>>>>>
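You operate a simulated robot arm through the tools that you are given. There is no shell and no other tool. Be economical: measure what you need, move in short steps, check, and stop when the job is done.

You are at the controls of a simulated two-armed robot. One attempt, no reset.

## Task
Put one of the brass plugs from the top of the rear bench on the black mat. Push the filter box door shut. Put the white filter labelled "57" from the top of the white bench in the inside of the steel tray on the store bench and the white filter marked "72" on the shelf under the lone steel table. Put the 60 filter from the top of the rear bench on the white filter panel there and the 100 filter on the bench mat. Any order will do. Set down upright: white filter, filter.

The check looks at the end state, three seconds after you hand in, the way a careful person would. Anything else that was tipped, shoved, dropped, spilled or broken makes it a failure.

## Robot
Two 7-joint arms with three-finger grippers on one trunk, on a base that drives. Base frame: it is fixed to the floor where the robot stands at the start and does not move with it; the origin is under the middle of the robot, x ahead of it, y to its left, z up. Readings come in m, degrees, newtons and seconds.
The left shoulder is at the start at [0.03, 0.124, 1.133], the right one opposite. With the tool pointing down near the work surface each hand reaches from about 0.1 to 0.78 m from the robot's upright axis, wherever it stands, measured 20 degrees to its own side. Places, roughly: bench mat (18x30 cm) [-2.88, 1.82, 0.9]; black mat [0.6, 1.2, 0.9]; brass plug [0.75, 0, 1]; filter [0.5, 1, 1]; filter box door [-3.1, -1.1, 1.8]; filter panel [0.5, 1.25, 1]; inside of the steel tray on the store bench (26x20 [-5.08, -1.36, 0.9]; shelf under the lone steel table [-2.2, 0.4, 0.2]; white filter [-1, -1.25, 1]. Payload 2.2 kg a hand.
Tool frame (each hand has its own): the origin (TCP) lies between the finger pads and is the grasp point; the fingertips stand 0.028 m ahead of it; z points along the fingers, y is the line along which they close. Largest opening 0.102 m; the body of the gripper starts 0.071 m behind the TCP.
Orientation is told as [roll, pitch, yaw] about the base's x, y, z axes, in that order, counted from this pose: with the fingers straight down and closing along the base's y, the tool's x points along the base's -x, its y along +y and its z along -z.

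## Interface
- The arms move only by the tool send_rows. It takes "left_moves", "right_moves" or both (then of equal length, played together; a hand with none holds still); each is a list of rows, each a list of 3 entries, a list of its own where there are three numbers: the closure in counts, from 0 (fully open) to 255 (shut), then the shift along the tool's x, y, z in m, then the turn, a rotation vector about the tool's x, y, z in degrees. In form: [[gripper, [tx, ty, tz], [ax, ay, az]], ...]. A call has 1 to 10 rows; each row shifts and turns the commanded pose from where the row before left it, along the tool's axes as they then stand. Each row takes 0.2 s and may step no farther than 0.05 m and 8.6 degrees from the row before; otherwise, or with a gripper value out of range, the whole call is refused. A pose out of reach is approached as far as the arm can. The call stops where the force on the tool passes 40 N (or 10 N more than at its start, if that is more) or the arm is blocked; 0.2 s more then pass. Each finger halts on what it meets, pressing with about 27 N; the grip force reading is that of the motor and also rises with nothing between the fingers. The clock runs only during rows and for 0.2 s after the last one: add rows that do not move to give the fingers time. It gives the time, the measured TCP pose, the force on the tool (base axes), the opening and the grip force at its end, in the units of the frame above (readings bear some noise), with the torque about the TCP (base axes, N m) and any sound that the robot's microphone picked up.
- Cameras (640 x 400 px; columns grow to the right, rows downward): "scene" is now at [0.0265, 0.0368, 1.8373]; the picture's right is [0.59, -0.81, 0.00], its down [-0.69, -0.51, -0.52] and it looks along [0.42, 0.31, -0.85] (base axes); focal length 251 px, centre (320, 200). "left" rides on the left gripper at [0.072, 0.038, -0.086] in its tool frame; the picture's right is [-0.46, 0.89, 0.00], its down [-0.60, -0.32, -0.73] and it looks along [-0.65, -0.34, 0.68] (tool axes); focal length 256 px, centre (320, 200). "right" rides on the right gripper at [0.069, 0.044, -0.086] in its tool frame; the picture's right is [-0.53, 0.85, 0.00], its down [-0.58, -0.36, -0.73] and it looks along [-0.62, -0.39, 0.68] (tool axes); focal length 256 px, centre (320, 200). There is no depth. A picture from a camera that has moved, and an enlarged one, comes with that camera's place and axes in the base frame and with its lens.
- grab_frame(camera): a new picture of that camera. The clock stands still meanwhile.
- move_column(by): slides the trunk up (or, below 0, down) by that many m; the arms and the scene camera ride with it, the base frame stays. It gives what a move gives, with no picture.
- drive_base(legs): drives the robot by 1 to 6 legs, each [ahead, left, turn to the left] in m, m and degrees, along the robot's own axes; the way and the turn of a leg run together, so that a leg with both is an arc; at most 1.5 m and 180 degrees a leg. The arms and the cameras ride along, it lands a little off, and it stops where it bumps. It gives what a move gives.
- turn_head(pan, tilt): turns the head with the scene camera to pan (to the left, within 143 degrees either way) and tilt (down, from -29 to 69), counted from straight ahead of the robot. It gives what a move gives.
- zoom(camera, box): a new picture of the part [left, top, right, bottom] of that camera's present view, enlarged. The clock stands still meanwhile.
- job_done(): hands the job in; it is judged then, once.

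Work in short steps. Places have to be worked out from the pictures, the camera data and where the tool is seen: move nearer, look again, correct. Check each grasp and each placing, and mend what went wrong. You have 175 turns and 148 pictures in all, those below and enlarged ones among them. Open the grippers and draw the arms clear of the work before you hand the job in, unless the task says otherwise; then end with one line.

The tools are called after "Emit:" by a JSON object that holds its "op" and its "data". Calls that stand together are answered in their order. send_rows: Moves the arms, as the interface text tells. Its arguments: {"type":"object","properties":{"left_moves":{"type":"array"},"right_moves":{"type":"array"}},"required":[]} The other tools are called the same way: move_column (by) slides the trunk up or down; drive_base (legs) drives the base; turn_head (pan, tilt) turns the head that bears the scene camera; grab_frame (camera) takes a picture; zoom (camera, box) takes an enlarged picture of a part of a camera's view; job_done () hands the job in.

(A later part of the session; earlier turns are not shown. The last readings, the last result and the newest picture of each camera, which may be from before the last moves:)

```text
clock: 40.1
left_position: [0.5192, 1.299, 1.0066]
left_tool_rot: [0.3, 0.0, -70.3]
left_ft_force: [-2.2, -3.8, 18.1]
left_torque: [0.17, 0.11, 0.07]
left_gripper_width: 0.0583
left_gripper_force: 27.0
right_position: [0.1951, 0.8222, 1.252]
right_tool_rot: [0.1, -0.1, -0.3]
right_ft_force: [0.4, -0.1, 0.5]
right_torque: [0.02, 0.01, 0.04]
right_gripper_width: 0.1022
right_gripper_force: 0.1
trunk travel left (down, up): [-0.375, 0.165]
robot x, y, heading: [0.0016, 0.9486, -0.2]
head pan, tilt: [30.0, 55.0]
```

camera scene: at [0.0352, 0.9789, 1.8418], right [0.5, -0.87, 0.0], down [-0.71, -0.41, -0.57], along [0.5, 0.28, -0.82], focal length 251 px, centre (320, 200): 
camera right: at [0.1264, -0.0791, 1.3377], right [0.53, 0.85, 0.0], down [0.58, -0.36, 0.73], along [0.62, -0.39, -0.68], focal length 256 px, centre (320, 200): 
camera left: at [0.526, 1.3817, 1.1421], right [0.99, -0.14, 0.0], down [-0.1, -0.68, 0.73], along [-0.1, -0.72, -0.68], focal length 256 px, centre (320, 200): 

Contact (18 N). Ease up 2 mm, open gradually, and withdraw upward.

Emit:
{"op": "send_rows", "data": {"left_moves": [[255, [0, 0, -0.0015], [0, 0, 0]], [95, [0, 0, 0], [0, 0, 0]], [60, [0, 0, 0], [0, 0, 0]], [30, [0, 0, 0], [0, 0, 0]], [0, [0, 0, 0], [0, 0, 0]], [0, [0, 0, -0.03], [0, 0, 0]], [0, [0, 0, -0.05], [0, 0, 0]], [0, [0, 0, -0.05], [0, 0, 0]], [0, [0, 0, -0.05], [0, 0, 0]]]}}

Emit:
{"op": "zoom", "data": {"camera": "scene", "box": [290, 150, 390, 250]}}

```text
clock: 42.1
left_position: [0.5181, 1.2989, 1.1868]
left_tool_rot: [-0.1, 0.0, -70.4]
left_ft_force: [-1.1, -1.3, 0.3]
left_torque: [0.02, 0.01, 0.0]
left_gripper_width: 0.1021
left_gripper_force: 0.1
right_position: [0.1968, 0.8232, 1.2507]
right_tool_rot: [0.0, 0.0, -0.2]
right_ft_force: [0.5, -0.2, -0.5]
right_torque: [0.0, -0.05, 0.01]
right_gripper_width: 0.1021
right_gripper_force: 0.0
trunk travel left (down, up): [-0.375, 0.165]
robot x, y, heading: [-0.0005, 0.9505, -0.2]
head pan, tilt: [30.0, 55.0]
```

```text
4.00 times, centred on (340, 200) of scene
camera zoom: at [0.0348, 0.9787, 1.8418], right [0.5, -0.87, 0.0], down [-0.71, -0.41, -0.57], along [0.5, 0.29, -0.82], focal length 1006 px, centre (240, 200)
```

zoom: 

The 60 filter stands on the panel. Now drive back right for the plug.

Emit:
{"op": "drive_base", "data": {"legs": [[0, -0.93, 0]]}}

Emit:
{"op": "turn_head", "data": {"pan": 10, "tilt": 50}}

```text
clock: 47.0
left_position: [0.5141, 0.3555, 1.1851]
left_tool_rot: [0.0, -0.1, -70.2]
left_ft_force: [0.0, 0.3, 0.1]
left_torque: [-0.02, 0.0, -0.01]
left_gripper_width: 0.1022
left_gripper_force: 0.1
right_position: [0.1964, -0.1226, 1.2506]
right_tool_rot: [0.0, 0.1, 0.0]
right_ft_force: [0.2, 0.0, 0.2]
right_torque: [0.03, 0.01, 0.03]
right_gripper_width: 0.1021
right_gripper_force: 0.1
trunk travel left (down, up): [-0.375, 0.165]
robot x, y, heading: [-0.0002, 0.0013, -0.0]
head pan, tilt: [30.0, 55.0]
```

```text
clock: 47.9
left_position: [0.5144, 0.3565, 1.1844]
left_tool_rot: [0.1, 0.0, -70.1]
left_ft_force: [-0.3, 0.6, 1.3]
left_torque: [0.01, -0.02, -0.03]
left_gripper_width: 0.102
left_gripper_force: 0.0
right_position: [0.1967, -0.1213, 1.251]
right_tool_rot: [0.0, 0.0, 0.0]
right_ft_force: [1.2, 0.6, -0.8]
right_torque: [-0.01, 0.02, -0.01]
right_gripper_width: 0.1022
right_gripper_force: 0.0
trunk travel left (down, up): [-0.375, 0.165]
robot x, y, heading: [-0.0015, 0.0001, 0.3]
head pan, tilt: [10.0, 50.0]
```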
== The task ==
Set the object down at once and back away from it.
<<<<<
== The task ==
Your answer should be a single number: the count of lines holding the word "brass".

== Response to this exercise ==
2